Anton Zuiker got a nice article (about blogging and the local blogging community) published in Raleigh News & Observer. The article is here and Anton's personal version can be found here. Smartly, the article contains the URL of Blogtogether, so perhaps people will see it and register for the Science Blogging Conference or show up at the next meetup.

Oh, while there, you can also see two additional pictures of me from ConvergeSouth that Anton took - one with Elizabeth Edwards and the other with Maryam Scoble.

Addendum: Since I did not get my hardcopy of N&O (yet, I will soon), I did not know that there are several more articles on blogging there today. Abel links to them and comments.

Update: Paul Jones adds some thoughts (and useful links that N&O failed to provide), including more ammunition for my excuse not to have seen other peoples' articles, including an article by another friend - Ruby Sienreich - who I would have linked immediately if only I have known. It took going out and getting a hardcopy to see she was in there!

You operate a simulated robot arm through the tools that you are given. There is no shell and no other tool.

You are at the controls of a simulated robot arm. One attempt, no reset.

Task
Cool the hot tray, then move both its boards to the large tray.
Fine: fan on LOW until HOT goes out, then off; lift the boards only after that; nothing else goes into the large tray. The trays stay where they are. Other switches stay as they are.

Also interesting is the choice of blogs they chose to highlight - focusing on blogs with a distinctly local flavor, covering local issues (politics, environment, etc.). No mention of the best local aggregator!? I do not want to put down those blogs - they are all excellent and worth checking out even if you are not residing in the Triangle - but it is interesting they did not mention the area's most popular blogs, i.e., popular outside the Triangle, nationally, perhaps internationally. So, I visited the Sitemeters of several local blogs I suspect have a large readership and this is what I found (average daily visits in parantheses):

Panda's Thumb 5,387
Pam's House Blend 3,649
Is That Legal 808
Silflay Hraka 727
A Blog Around The Clock 715 (and this is my all-time low since moving to Seed's Scienceblogs - it is usually 800-1200)

Anyone else in the area who has big traffic that I may have missed?

More like this

Good points, Bora! I responded on my blog but I'll repeat the relevant part:

You're probably correct if you look at blogs by daily traffic. And it certainly would have helped to elevate the stature of bloggers by noting what large and devoted followings they have around the world.

I could argue that they chose blogs that are more influential locally, but the simple fact is that the N&O knows very little about blogs and blogging (despite meekly attempting to do it for the past year). As I said at the very top of this post, they have stuck a naive toe in the fray without seeming to have any context on the vast discussion that has been going on for years.